** Begin **

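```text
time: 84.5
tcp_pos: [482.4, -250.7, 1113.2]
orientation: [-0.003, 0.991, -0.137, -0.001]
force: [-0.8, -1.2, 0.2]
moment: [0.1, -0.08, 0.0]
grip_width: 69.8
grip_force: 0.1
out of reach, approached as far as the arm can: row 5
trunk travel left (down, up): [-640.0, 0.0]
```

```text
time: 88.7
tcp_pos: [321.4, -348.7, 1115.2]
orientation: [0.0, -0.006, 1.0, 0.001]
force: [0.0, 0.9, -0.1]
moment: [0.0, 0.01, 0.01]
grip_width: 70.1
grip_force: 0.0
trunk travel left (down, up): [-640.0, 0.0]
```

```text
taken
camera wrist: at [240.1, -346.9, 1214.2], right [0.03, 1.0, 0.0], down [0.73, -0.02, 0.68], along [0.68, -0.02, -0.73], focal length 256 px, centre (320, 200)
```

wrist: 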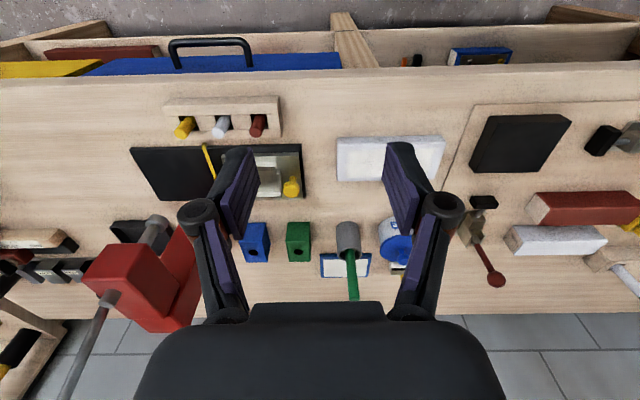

** End **

_STATED GOAL_
Write the listing above out again exactly, dropping each image. The answer is a JSON array that holds each line as a string and skips blank lines.

_WRITTEN SOLUTION_
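[
  "```text",
  "time: 84.5",
  "tcp_pos: [482.4, -250.7, 1113.2]",
  "orientation: [-0.003, 0.991, -0.137, -0.001]",
  "force: [-0.8, -1.2, 0.2]",
  "moment: [0.1, -0.08, 0.0]",
  "grip_width: 69.8",
  "grip_force: 0.1",
  "out of reach, approached as far as the arm can: row 5",
  "trunk travel left (down, up): [-640.0, 0.0]",
  "```",
  "```text",
  "time: 88.7",
  "tcp_pos: [321.4, -348.7, 1115.2]",
  "orientation: [0.0, -0.006, 1.0, 0.001]",
  "force: [0.0, 0.9, -0.1]",
  "moment: [0.0, 0.01, 0.01]",
  "grip_width: 70.1",
  "grip_force: 0.0",
  "trunk travel left (down, up): [-640.0, 0.0]",
  "```",
  "```text",
  "taken",
  "camera wrist: at [240.1, -346.9, 1214.2], right [0.03, 1.0, 0.0], down [0.73, -0.02, 0.68], along [0.68, -0.02, -0.73], focal length 256 px, centre (320, 200)",
  "```",
  "wrist: "
]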